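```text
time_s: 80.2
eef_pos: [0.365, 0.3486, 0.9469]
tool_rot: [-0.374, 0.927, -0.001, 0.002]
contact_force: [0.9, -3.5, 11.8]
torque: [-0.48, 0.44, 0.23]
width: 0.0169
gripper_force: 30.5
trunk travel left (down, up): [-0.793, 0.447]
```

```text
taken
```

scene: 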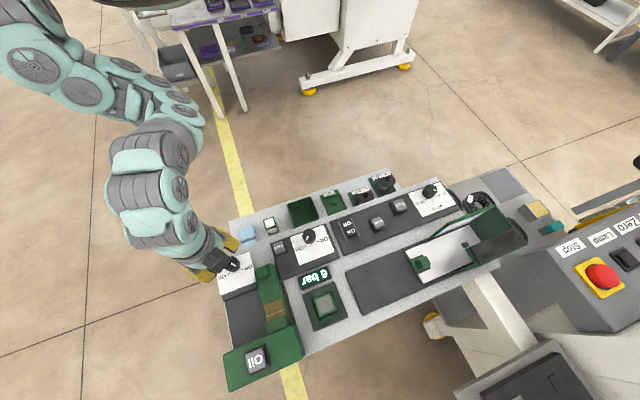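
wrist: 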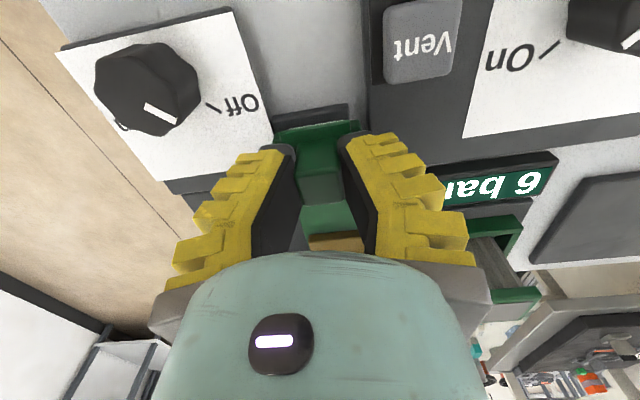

**Problem details**
Omit each picture, then return all of the listing exactly as it stands.

**Reply**
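```text
time_s: 80.2
eef_pos: [0.365, 0.3486, 0.9469]
tool_rot: [-0.374, 0.927, -0.001, 0.002]
contact_force: [0.9, -3.5, 11.8]
torque: [-0.48, 0.44, 0.23]
width: 0.0169
gripper_force: 30.5
trunk travel left (down, up): [-0.793, 0.447]
```

```text
taken
```

scene: 
wrist: 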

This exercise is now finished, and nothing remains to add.